Flooding has and continues to be a major problem for the United States, causing numerous deaths and damaging countless properties (Gopalakrishnan, 2013; Sadiq & Noonan, 2015). To reduce the impact of flooding on communities, the US government established the National Flood Insurance Program (NFIP) in 1968. Despite the creation of the NFIP, flooding still poses a major risk to communities. As a result, the Federal Emergency Management Agency (FEMA) implemented the Community Ratings System (CRS) in 1990 as a voluntary program to further reduce flood damages by incentivizing communities to engage in flood risk management initiatives that surpasses those required by the NFIP. In return, communities would enjoy discounted flood insurance premiums of up to 45% based on their CRS class (Kunreuther & Roth, 1998).
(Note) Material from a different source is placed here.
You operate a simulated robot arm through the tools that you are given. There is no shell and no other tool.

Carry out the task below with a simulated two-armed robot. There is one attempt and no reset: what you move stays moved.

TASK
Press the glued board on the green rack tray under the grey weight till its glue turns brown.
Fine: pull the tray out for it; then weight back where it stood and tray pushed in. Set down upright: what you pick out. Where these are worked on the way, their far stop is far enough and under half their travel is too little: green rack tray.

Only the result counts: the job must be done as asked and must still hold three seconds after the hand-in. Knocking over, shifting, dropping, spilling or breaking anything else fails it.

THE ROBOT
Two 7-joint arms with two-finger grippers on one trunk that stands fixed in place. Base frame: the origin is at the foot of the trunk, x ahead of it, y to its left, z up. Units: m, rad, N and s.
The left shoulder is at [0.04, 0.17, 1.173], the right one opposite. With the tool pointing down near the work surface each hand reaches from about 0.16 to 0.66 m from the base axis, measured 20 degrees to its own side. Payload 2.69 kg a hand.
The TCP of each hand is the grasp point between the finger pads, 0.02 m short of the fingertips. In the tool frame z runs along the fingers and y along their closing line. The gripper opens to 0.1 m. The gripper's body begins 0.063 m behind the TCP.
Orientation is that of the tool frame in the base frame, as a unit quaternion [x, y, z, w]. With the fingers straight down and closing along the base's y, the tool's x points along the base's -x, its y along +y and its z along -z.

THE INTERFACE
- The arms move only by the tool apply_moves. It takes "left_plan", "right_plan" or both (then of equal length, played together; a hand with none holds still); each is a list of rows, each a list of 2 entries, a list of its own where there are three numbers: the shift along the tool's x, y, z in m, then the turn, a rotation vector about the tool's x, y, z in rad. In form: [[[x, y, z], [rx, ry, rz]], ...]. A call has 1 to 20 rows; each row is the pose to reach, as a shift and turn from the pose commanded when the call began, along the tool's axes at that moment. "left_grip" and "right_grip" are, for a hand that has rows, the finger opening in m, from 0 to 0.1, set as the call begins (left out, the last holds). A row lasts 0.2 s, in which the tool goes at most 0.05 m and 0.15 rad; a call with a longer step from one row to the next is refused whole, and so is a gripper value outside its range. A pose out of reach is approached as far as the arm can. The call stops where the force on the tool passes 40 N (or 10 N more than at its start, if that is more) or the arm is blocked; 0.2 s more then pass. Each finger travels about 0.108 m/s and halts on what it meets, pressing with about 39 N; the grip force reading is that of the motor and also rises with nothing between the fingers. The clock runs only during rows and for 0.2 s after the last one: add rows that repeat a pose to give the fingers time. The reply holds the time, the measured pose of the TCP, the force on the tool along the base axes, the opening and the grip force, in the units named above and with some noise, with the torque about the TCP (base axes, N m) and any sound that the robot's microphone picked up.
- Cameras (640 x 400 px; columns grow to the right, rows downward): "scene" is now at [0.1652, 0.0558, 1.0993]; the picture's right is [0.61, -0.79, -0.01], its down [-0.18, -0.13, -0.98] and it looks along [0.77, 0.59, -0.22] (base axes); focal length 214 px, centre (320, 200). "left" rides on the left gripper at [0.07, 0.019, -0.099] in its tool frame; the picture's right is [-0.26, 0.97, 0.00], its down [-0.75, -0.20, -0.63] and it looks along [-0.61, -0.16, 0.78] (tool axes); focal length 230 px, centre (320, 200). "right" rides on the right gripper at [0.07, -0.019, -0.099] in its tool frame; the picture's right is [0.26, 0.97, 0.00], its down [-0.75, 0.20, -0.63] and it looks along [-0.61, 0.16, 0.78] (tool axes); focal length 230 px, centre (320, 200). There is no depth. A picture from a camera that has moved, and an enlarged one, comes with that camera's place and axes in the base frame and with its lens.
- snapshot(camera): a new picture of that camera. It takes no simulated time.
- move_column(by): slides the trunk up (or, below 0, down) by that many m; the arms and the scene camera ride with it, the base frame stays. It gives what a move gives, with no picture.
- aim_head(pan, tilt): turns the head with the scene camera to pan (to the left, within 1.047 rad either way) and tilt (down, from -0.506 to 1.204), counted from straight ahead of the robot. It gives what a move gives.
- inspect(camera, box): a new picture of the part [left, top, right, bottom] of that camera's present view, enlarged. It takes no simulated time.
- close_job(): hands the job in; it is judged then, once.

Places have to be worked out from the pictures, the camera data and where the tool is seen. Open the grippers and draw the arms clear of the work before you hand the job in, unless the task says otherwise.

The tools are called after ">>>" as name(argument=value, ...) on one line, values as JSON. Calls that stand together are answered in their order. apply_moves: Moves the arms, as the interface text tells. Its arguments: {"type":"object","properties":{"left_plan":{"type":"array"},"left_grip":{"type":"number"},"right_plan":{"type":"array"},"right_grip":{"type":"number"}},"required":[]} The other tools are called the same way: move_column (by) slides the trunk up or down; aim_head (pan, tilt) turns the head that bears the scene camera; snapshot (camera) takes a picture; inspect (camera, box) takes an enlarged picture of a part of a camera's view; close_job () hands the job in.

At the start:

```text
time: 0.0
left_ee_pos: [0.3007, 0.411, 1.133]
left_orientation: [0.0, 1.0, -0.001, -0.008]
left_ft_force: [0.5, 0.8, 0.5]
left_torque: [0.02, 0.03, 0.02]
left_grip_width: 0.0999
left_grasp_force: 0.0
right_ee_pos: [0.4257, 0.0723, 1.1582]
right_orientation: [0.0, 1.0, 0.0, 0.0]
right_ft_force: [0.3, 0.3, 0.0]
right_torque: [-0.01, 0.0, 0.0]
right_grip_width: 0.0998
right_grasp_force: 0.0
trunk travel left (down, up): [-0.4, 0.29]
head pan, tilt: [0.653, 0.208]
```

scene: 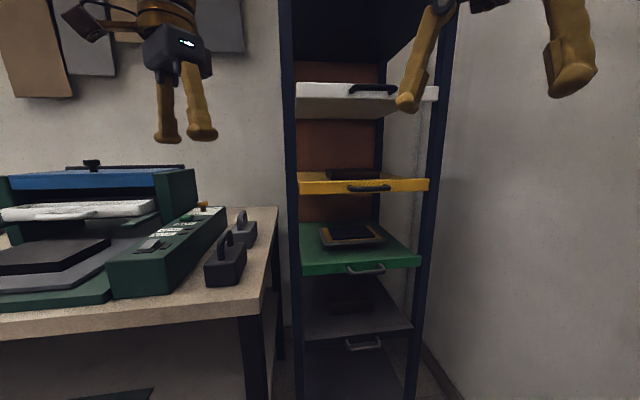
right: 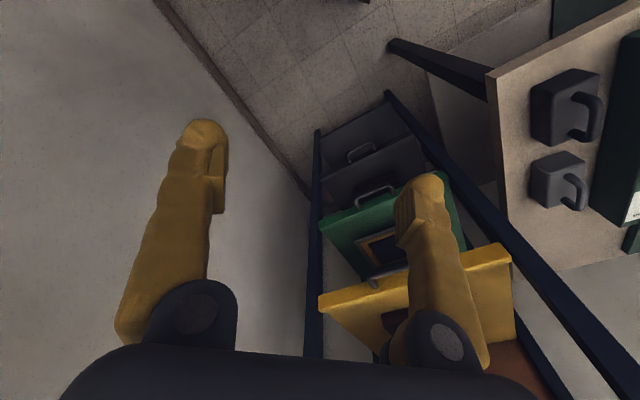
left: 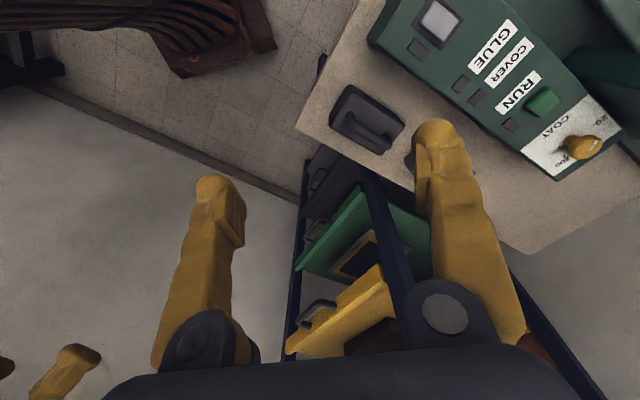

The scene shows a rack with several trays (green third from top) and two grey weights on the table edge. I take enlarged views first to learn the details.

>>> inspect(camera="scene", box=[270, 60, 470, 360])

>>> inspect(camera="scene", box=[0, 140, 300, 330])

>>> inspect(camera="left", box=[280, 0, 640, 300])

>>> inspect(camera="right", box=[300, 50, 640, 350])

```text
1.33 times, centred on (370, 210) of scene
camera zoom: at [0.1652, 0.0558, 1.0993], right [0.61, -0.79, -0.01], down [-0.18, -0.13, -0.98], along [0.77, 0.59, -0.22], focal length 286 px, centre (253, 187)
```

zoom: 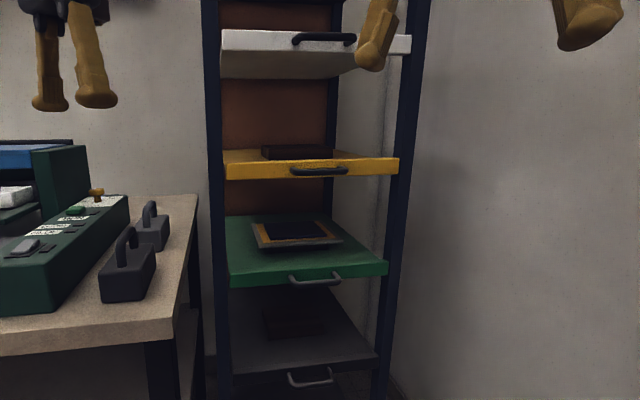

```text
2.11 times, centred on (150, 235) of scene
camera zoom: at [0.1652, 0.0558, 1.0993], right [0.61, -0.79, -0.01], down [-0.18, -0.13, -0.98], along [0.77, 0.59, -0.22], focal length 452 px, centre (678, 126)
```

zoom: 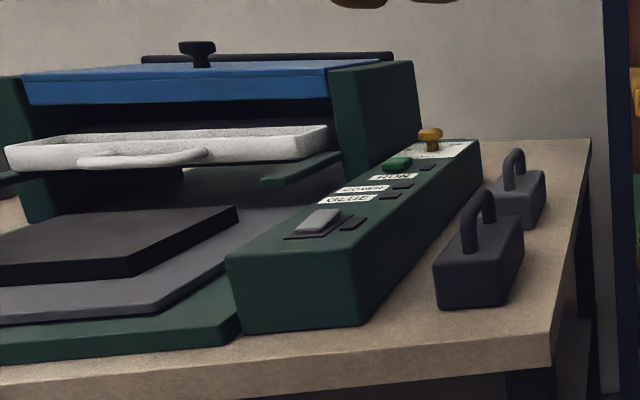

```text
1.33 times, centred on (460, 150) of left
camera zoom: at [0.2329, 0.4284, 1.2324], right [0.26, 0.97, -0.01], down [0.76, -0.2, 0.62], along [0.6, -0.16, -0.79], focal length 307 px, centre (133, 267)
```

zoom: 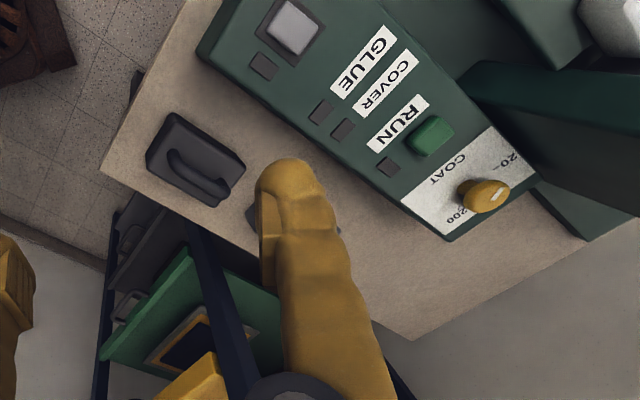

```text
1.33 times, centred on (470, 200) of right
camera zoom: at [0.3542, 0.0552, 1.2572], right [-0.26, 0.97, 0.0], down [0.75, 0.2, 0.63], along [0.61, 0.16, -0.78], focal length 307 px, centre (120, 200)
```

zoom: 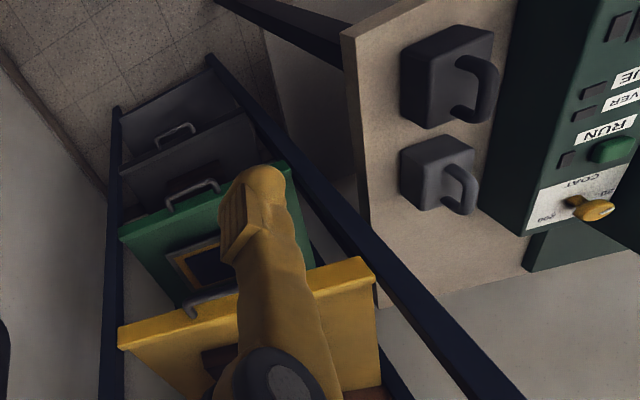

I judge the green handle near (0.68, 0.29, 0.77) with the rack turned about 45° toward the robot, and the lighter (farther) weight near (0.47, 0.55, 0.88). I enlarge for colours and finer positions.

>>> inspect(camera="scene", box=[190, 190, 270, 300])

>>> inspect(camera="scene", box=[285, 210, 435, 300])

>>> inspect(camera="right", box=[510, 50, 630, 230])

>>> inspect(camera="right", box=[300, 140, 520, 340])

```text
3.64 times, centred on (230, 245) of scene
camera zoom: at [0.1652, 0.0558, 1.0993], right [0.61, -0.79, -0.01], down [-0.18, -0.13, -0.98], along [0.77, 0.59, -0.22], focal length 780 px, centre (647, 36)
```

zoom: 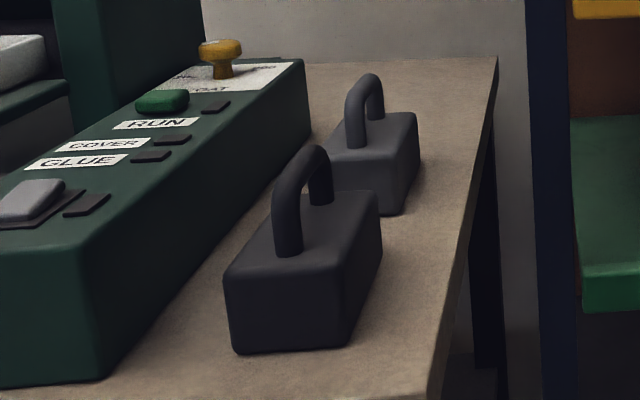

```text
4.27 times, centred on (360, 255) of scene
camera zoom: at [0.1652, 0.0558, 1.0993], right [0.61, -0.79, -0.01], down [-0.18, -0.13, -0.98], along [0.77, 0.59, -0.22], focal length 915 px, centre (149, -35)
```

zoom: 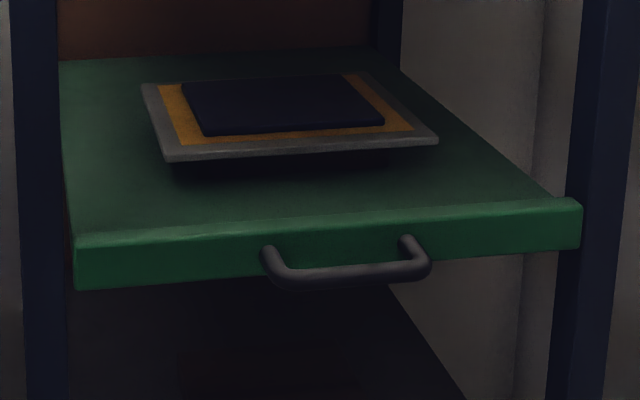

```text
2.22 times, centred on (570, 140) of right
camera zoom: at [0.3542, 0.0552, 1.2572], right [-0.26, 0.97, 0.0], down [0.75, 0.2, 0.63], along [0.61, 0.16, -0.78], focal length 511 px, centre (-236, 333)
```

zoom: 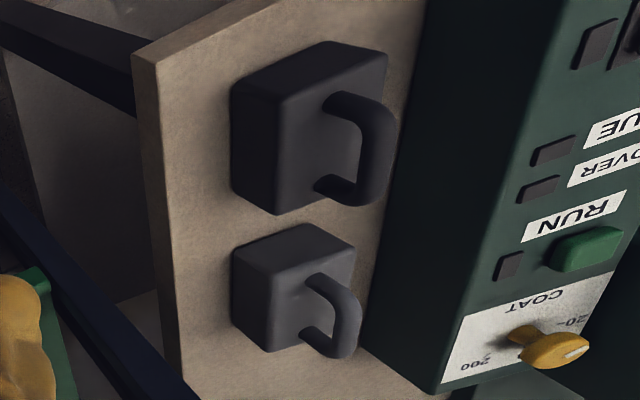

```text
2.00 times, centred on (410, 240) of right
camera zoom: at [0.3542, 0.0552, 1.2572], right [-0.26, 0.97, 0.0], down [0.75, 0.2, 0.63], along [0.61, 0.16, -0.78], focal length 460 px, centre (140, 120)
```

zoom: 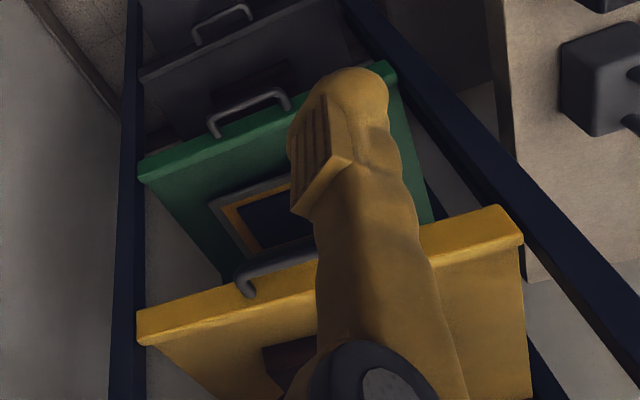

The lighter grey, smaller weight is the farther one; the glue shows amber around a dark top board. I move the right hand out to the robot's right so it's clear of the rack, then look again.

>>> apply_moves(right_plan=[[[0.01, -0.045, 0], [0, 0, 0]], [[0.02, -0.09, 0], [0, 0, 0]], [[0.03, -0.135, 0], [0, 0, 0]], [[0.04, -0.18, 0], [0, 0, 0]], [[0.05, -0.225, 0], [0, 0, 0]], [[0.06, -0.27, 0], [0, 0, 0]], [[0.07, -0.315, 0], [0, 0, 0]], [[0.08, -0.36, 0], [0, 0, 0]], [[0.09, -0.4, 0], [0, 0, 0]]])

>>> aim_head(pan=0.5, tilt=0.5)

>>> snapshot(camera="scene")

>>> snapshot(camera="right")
Despite the flood damage reduction goal of the CRS, the establishment of the CRS raises concerns about the potential for unevenly distributed impacts across different income groups in communities–leading to equity concerns.

 

Previous work on the CRS has focused on different aspects of the CRS—the determinants of community participation (Landry & Li, 2012; Sadiq & Noonan, 2015a), adaptive capacity (Posey, 2009), the effects of the CRS on flood insurance demand (Dixon, Clancy, Seabury, & Overton, 2006; Zahran et al., 2009), and flood insurance claims (Kousky & Michel-Kerjan, 2015). Although, these and other CRS-based studies may provide valuable information about the consequences of the CRS on communities, there is a need to investigate the unintended consequences of the CRS vis-à-vis poverty and income inequality. Hence the purpose of this paper is to answer the following two research questions: (i) what is the impact of the CRS on poverty? (ii) what is the impact of the CRS on income inequality? Understanding the impacts of the CRS on poverty and income inequality is useful in fully assessing the unintended consequences of the CRS, helping policymakers improve the performance of the CRS, and contributing to a better understanding of the problem of poverty, which remains intractable for researchers and policy makers (Rupasingha & Goetz, 2007).

 

To answer the research questions, we estimate panel regression models for a national dataset of neighborhood-level observations from 1970 to 2010. The panel data allow us to estimate a fixed-effects regression model with robust standard errors clustered by Census tract, our unit of observation. We use five different data sources to understand the impacts of the CRS on poverty and income inequality—CRS participation from FEMA, the Neighborhood Change Database (NCDB) from Geolytics, Inc., the Spatial Hazard Events and Loss Database for the United States (SHELDUS) from the Hazards & Vulnerability Research Institute at the University of South Carolina, Flood Insurance Rate Maps (FIRMs) from FEMA, and flood risk maps from the United States Department of Transportation (US DOT) (1996). Preliminary results suggest that the CRS has substantial impacts on local poverty and income inequality. We conclude by discussing the implication of federal flood mitigation programs on poverty and income inequality at the local government level.